Bu tespitin altı defalarca çizilmeli, ilim fikir siyaset adamları bu tespiti en ince ayrıntısına varıncaya kadar incelemeli, çözümler bu eksende şekillenmelidir.
AB ve ABD dayatmalarıyla çıkarılan kanunlar, yapılan uygulamalar göstermiştir ki; devlet, baba vasfından uzaklaştırılmış, ordusu günden güne pasifleştirilmiş ve yıpratılmış, özelleştirme adı altında kurumları, yer altı ve yerüstü zenginlikleri elden çıkarılmış, ekonomik ve siyasi olarak gücü günden güne zayıflamış bir devlet yapısının, vatandaşına güven vermesi asla mümkün görünmemektedir.
Yapısı zayıflamış bir devletin, milletine umut ve güven vermesi; ekonomisi ve ordusu zayıflamış bir devletin, düşmanlara korku vermesi beklenemez.

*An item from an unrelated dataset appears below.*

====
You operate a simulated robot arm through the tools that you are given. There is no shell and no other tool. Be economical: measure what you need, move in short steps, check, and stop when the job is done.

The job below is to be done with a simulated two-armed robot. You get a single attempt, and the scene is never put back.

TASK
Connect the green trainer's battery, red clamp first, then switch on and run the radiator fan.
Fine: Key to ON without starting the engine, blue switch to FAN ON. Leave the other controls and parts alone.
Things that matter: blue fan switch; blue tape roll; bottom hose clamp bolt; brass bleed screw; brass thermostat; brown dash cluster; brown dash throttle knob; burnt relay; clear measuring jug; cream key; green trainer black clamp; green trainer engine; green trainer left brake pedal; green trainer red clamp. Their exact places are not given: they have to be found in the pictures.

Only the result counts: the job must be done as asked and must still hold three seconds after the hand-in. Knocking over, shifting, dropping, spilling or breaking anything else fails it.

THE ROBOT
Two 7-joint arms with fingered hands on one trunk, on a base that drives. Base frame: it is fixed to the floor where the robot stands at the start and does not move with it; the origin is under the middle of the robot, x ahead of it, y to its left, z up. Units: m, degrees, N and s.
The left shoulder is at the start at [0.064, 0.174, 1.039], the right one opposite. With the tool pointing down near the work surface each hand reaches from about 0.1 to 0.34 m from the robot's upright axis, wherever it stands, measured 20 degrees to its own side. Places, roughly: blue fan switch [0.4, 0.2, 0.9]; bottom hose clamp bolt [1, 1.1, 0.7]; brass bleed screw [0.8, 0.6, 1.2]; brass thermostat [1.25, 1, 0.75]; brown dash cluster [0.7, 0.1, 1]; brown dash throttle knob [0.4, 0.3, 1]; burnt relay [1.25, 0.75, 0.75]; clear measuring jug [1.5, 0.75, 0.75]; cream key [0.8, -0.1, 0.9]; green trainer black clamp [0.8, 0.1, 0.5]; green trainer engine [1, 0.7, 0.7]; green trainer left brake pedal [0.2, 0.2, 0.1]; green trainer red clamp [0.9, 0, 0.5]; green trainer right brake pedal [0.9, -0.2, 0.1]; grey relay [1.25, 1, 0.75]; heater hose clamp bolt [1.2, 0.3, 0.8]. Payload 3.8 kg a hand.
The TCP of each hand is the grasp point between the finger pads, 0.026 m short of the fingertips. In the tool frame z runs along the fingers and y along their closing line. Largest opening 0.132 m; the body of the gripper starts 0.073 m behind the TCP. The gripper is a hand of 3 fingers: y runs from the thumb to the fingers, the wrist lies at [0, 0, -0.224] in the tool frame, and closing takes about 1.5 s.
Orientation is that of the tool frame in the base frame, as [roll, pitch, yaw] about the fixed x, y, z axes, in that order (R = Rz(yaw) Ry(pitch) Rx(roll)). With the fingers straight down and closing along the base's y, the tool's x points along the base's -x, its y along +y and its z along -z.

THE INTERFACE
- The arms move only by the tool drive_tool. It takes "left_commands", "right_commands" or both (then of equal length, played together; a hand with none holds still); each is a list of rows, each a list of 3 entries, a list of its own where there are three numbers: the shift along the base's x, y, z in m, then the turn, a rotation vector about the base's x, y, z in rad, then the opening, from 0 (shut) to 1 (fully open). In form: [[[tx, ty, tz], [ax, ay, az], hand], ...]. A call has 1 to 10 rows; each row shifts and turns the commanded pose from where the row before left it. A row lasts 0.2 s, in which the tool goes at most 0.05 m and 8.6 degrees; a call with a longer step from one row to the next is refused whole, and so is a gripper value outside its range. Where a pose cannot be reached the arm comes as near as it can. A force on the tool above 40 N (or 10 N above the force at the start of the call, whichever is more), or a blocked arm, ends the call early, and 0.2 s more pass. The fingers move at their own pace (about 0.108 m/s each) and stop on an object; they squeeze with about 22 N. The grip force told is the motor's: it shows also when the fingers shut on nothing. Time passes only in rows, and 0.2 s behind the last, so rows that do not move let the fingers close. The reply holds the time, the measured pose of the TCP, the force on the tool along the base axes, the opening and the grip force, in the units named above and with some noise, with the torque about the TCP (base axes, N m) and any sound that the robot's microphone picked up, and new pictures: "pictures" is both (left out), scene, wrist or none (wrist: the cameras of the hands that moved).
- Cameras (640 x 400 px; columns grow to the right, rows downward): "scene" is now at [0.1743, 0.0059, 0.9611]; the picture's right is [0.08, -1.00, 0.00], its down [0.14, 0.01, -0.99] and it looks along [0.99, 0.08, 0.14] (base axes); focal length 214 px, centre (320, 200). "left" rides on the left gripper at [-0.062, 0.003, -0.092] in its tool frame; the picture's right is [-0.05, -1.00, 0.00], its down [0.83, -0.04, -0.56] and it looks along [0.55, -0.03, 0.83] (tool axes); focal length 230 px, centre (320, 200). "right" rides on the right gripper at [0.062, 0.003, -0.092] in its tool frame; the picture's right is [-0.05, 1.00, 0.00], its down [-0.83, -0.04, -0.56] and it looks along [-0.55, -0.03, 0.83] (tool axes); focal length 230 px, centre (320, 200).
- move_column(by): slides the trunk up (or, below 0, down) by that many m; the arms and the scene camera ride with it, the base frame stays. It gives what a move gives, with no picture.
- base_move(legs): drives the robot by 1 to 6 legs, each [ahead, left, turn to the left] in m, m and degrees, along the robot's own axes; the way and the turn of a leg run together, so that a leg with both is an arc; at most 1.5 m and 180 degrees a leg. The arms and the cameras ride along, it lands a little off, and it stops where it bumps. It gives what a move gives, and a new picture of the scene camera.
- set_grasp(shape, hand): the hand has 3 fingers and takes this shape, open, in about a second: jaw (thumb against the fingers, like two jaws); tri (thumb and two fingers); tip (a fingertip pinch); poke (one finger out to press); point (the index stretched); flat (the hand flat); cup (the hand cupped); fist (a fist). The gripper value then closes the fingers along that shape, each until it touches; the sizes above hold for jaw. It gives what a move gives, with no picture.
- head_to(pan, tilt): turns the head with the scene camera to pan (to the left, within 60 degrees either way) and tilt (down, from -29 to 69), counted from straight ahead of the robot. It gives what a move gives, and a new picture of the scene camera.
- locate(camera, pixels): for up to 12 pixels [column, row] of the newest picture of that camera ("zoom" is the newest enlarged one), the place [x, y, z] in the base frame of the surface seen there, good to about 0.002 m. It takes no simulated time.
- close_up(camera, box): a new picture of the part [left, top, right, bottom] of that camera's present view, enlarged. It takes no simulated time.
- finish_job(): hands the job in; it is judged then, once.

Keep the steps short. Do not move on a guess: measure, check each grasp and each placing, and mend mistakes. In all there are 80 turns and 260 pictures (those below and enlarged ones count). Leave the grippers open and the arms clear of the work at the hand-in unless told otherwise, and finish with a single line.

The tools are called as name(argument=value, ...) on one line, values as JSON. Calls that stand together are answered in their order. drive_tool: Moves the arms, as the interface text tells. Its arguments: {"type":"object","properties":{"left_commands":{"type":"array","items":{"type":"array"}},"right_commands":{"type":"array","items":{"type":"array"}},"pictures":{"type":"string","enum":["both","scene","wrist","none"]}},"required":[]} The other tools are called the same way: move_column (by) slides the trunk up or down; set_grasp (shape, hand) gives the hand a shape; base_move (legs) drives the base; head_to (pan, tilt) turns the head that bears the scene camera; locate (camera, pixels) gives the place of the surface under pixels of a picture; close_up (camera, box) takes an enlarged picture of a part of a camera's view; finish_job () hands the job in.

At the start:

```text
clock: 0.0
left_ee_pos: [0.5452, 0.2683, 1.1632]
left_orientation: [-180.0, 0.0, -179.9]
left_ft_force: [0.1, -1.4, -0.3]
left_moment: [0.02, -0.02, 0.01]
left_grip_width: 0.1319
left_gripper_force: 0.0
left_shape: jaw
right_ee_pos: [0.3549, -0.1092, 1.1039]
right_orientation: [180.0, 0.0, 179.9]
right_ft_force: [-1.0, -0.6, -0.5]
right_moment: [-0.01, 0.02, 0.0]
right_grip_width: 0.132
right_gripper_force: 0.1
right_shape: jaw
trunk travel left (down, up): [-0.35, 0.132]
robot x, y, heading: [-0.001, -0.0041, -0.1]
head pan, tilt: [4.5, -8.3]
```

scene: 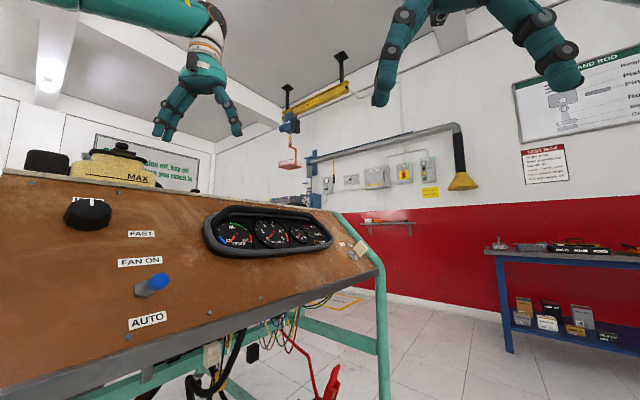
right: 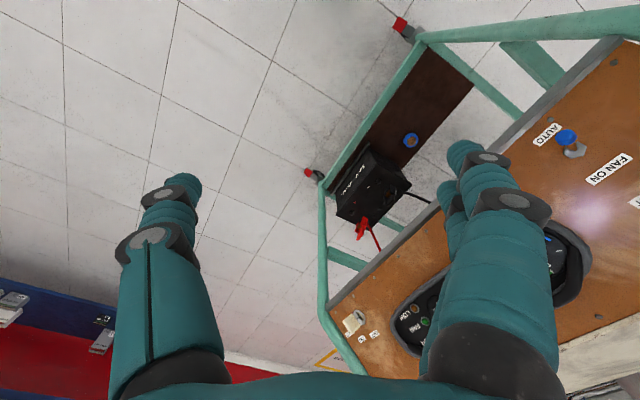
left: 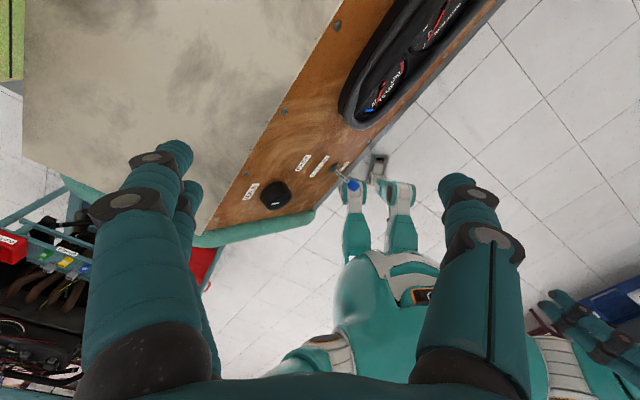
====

Devletin yapısının hantal olduğu gerekçesiyle zayıflatılması fikri, küresel güçlerin bir oyunu olmasına rağmen, siyasi derinliği olmayan devlet adamları bu oyuna geldiler ve devletin yapısını her yönden zayıflattılar.
Daha açık bir ifadeyle; devleti, "Baba Devlet" olmaktan çıkardılar. Yönetimde ve sosyal hayatta görülen aksamaların temelinde de babasız kalmış bir aile gibi sahipsizlik ve dağılma süreci yaşanmaktadır.
Prof. Dr. Haydar Baş Hocamızın ısrarla üzerinde durduğu, "Milli Ekonomi Modeli" ve "Sosyal Devlet Milli Devlet" projeleriyle de kurallaştırdığı
"Baba Devlet" vasfı, devletin ebed müddet yaşaması için olmazsa olmaz bir şarttır.
Ailesi güçlü, kurum ve kuruluşlarıyla devleti güçlü, ordusu güçlü bir devlet, ancak ve ancak "Baba Devlet" yapısı ile oluşur ve bu "Baba Devlet" de sadece terörün değil, yaşanan bütün sosyal problemlerin üstesinden gelir.
Geçmişte söylenen "Ya devlet başa ya kuzgun leşe" sözü, bu anlayışın ürünüdür. Bu anlayışın hâkim olduğu dönemdeki gücümüze bakın, bir de bugünkü gücümüze ve itibarımıza bakın. Aklıselim düşünmekle ne demek istediğimizi çok iyi anlayacaksınız, değerli dostlar…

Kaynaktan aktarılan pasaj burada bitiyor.